What is indirect discourse?

Indirect discourse is “a combination of a character’s thoughts and the author’s words. In the case of indirect discourse, you don’t need italics.”

The above words were written in an e-mail to me by Mark Spencer, Dean of the School of Arts and Humanities at the University of Arkansas at Monticello. Professor Spencer teaches in UAM’s MFA program in creative writing. His fiction and non-fiction works have received numerous awards.

Indirect discourse is third-person POV, but more intimate

I briefly defined the types of POV (points of view) in my earlier article N is for Narrator.

Indirect discourse is a form of third-person limited narration that moves in and out of a character’s mind.

It has the advantage of bringing the reader into the character’s (protagonist’s) head without the use of first-person POV. This technique provides information about what the protagonist thinks or knows even when he doesn’t formulate it into direct speech or thought (direct discourse).

How to tell the difference between indirect discourse and direct thought

In other words, how do you know when to italicize text and when not?

Direct discourse is when the character’s words or thoughts are reproduced exactly.
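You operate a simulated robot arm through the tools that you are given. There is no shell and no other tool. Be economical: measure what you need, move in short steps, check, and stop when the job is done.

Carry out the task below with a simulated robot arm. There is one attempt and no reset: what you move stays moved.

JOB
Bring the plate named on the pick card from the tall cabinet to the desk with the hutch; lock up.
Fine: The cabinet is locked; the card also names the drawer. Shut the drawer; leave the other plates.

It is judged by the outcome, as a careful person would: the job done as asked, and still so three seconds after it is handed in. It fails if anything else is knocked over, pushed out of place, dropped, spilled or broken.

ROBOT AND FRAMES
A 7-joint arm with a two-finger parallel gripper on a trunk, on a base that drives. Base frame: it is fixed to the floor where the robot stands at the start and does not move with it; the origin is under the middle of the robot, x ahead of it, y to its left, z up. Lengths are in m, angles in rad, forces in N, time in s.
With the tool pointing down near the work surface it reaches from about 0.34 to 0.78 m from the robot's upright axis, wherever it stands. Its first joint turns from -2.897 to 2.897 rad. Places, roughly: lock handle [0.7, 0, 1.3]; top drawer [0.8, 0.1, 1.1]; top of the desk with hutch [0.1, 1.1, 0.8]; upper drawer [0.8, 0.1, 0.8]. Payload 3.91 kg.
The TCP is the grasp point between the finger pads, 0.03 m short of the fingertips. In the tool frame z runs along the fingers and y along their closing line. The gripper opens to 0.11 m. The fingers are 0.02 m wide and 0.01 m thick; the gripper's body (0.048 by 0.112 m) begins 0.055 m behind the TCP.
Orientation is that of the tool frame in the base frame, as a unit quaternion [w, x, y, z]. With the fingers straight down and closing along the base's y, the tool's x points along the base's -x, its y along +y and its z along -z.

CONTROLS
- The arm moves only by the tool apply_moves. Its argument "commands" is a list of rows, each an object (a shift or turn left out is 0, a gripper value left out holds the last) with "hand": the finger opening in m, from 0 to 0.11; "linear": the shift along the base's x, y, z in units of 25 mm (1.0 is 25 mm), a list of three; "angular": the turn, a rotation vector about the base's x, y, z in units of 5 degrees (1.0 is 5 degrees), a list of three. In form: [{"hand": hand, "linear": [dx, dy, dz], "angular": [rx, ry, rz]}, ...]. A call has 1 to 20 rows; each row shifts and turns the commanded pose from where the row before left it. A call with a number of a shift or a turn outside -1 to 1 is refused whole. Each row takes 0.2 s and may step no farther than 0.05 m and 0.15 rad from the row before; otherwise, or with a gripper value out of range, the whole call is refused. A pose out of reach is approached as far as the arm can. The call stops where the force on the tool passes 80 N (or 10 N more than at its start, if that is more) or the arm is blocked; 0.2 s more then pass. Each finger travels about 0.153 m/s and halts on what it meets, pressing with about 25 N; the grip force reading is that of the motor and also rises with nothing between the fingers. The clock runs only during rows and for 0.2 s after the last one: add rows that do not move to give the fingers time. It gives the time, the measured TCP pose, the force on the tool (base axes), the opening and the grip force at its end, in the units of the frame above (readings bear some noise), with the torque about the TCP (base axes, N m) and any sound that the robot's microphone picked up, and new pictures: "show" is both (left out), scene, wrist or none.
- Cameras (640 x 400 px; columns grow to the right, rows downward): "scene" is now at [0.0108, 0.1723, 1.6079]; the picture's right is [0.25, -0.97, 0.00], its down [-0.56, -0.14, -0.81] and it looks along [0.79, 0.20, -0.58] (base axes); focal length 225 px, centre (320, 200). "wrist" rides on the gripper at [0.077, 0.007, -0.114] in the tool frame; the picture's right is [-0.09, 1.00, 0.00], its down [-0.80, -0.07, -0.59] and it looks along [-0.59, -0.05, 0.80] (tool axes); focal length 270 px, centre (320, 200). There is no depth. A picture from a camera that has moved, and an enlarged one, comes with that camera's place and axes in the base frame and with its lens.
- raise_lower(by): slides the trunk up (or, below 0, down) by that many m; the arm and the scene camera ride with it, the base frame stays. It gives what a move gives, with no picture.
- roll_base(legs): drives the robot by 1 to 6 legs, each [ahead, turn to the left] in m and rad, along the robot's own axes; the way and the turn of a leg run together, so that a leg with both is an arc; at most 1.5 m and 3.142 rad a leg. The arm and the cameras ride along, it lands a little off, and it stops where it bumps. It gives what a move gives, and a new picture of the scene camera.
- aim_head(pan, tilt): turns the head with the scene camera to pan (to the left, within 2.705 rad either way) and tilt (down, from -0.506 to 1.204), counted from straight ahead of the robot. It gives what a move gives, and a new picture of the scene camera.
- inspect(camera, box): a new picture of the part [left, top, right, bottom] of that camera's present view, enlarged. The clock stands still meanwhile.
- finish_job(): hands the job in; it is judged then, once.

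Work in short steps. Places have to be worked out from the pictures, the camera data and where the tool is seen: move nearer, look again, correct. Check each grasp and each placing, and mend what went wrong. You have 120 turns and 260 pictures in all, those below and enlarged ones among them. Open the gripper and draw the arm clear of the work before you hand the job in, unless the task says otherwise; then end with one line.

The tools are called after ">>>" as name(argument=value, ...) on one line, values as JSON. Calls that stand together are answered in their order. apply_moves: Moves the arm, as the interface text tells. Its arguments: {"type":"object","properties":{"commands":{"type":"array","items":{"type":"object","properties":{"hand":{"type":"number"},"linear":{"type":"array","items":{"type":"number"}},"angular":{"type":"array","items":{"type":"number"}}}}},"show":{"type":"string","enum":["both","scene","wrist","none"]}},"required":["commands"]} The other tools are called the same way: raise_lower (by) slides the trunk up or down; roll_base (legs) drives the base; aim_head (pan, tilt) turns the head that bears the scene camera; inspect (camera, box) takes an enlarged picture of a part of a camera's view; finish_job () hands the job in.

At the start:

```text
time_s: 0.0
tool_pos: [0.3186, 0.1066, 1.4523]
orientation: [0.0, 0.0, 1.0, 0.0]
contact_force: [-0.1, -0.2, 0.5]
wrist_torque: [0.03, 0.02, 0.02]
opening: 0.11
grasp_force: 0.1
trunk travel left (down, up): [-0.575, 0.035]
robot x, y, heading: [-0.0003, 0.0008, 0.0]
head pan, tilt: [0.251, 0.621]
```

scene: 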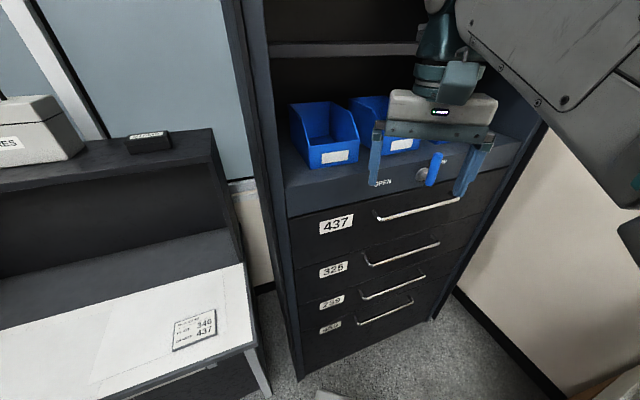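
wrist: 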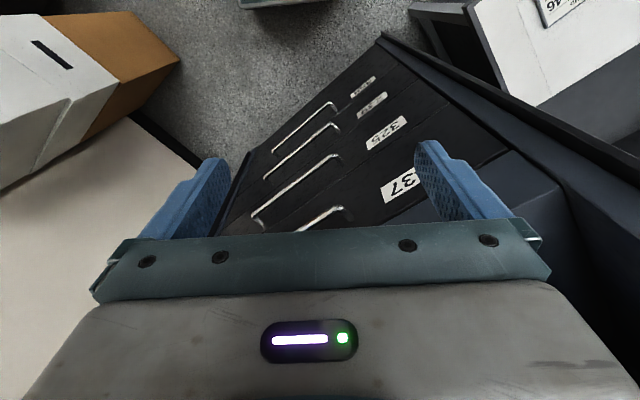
Speech (dialogue) typically appears in quotations. If the protagonist thinks something directly without saying it aloud, the thought is indicated by italics. In this case, the character will use “I” and not “he/she.” The thought often appears in present tense even when the story is written in past tense.
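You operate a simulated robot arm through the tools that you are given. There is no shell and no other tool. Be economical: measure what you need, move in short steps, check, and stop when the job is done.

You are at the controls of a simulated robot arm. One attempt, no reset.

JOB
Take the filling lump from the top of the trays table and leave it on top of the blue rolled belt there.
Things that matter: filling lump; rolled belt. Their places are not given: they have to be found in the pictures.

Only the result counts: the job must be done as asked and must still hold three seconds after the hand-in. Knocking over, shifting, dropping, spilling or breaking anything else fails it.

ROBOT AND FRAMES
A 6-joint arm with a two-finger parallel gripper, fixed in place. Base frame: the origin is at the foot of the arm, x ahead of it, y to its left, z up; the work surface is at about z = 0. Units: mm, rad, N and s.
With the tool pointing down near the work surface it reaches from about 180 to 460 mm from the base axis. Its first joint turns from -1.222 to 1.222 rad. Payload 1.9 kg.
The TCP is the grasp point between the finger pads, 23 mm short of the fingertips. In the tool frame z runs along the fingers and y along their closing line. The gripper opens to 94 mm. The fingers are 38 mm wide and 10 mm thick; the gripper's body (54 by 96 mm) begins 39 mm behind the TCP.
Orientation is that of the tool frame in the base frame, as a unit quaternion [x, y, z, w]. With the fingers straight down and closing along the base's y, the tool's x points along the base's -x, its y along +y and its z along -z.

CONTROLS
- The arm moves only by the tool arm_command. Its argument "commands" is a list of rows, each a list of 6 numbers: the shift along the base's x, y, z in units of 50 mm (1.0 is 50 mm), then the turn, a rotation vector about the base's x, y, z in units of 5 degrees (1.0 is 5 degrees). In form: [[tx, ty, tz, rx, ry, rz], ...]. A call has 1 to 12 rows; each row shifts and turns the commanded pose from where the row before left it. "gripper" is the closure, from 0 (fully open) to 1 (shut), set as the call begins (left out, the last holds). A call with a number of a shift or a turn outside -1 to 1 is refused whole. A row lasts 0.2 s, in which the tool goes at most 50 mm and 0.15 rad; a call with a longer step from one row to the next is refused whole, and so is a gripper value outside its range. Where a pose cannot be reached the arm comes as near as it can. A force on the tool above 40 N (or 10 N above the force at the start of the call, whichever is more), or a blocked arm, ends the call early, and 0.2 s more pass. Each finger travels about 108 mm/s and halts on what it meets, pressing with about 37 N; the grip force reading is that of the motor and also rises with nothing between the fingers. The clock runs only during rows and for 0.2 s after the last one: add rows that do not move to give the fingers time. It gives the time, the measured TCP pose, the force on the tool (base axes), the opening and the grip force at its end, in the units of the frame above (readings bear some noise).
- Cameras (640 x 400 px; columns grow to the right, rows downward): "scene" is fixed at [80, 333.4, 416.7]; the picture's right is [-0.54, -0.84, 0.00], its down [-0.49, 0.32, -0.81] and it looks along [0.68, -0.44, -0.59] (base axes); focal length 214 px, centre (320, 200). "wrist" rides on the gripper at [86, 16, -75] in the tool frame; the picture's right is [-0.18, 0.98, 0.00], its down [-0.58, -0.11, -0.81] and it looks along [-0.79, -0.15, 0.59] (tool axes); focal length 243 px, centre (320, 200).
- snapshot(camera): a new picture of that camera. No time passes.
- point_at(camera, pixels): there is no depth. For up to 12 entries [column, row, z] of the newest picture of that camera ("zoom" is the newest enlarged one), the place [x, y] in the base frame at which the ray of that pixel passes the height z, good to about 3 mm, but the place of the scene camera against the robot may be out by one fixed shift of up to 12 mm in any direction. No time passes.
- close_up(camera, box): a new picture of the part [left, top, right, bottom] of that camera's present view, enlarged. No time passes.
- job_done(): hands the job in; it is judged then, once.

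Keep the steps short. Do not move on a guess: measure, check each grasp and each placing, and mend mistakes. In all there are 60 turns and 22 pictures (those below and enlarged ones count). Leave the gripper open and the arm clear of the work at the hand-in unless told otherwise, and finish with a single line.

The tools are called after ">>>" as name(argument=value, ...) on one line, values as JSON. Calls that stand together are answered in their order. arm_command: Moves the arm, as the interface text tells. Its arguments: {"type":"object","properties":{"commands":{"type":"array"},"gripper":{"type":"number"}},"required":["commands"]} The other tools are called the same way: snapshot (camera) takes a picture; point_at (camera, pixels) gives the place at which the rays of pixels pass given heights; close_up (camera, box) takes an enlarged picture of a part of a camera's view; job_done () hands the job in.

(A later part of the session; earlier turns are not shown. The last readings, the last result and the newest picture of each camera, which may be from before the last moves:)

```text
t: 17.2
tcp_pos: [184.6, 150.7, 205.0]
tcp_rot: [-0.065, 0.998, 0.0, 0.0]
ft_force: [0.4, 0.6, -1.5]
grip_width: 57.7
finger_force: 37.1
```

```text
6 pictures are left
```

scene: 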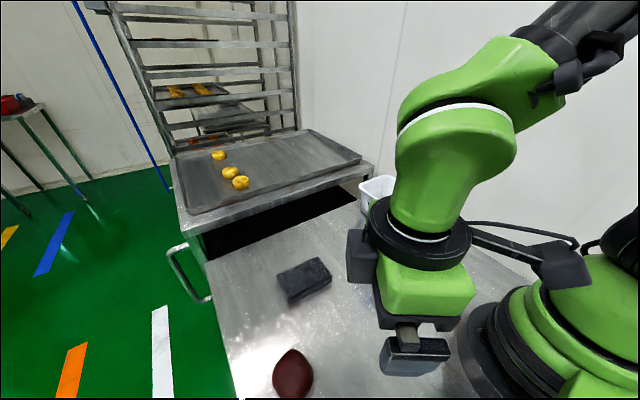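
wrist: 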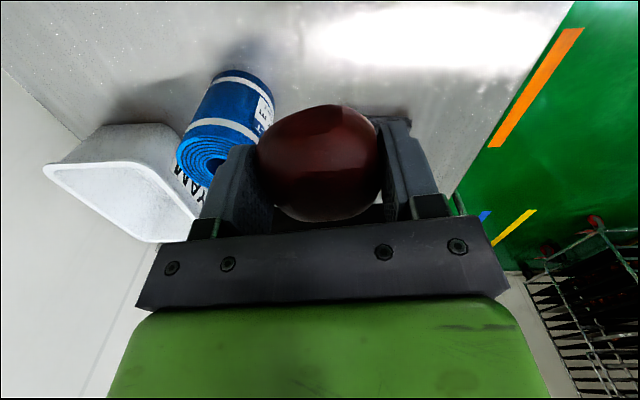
In a third-person POV story, if the protagonist’s thoughts are conveyed indirectly (using “he/she” instead of “I”), then this is indirect discourse (the author’s words), which is not italicized.

Note: Italics are disruptive to readers and should be used sparingly. If you find you are italicizing too many direct thoughts, perhaps the story should be narrated in first-person POV, where the italics are not needed.

Example 1

Indirect discourse in third-person POV: What would his father think?

Character’s direct thought in a third-person narrative: What would my father think?

Example 2

Direct thought embedded in third-person narrative:

Bret stared at his shaven reflection. This is a bad idea. You know that. Pulling the hinged mirror to one side, he rummaged around in the cabinet for the aftershave.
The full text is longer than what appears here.